**EXERCISES TO COMPLETE**:
1. Show the exact text of the text provided starting from "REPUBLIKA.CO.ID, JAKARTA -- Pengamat" and stopping at the end of "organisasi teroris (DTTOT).".
2. Please continue the text provided.

#### TEXT PROVIDED

Jumat 30 Apr 2021 08:08 WIB

Pengamat Ramalkan Dampak Pelabelan Teroris Papua

Label teroris yang kini mereka emban membuat pemerintah menutup pintu dialog.

Rep: Rizky Suryarandika/ Red: Agus Yulianto
Personel Kelompok Kriminal Bersenjata (KKB) yang beroperasi di Papua.
Foto: Istimewa
Personel Kelompok Kriminal Bersenjata (KKB) yang beroperasi di Papua.

REPUBLIKA.CO.ID, JAKARTA -- Pengamat terorisme dari Universitas Indonesia Ridwan Habib menduga pola penanganan konflik di Papua akan berubah dalam beberapa waktu ke depan. Hal ini menyusul pelabelan terhadap Kelompok Kriminal Bersenjata (KKB) dan organisasi yang berafiliasi di Papua sebagai daftar terduga teroris dan organisasi teroris (DTTOT). 

Ridwan menyebut, hal yang pastinya berubah yaitu berkurang hingga nihilnya upaya diplomasi dengan para mantan KKB. Label teroris yang kini mereka emban membuat pemerintah menutup pintu dialog.

"Kalau disebut teroris maka tidak ada ruang negosiasi karena Indonesia menganut tidak kompromi dengan teroris termasuk dengan JAD, ISIS siapapun yang terkait maka ditindak hukum," kata Ridwan kepada Republika, Kamis (29/4).

########
#### DATA SHOWN

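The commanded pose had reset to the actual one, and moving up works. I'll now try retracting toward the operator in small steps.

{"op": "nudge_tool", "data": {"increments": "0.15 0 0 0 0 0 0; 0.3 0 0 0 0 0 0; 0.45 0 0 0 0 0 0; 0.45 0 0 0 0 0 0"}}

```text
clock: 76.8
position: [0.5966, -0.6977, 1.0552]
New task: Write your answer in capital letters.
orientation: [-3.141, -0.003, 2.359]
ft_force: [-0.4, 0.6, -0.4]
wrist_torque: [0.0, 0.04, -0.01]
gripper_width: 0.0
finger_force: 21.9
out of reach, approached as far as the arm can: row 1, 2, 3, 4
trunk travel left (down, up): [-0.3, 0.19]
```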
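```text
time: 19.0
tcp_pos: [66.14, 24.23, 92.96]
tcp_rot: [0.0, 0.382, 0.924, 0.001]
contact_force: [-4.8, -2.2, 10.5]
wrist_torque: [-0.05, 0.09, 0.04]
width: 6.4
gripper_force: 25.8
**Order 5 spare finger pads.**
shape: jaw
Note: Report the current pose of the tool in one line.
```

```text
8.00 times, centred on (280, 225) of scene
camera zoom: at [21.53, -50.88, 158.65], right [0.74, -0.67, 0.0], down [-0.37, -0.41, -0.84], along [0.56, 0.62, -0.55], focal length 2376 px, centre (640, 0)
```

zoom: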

########

**RESULTS IN ORDER**:
1.
REPUBLIKA.CO.ID, JAKARTA -- Pengamat terorisme dari Universitas Indonesia Ridwan Habib menduga pola penanganan konflik di Papua akan berubah dalam beberapa waktu ke depan. Hal ini menyusul pelabelan terhadap Kelompok Kriminal Bersenjata (KKB) dan organisasi yang berafiliasi di Papua sebagai daftar terduga teroris dan organisasi teroris (DTTOT).

2.
Ridwan menyampaikan, dengan label teroris maka ujung tombak penanganannya ada di Densus 88 Polri. Unsur TNI bisa turut serta hanya sebagai perbantuan. 

Oleh karena itu, dia mengusulkan, regulasi penanganan teror oleh TNI dapat segera disahkan oleh Presiden. Dengan demikian, dia optimis penanganan terorisme dapat lebih maksimal dilakukan.

"TNI masuk dalam konteks perbantuan dengan cara surat permintaan Kapolri ke Panglima TNI karena Perpres TNI tangani terorisme belum ditandatangani, padahal mestinya ditandatangani Presiden kalau mau cepat," ujar Ridwan.

Diketahui, Menteri Koordinator bidang Politik Hukum dan Keamanan Mahfud MD telah meminta kepada semua aparat keamanan terkait untuk melakukan tindakan secara cepat, tegas, dan terukur terhadap organisasi-organisasi yang kini dilabeli teroris di Papua.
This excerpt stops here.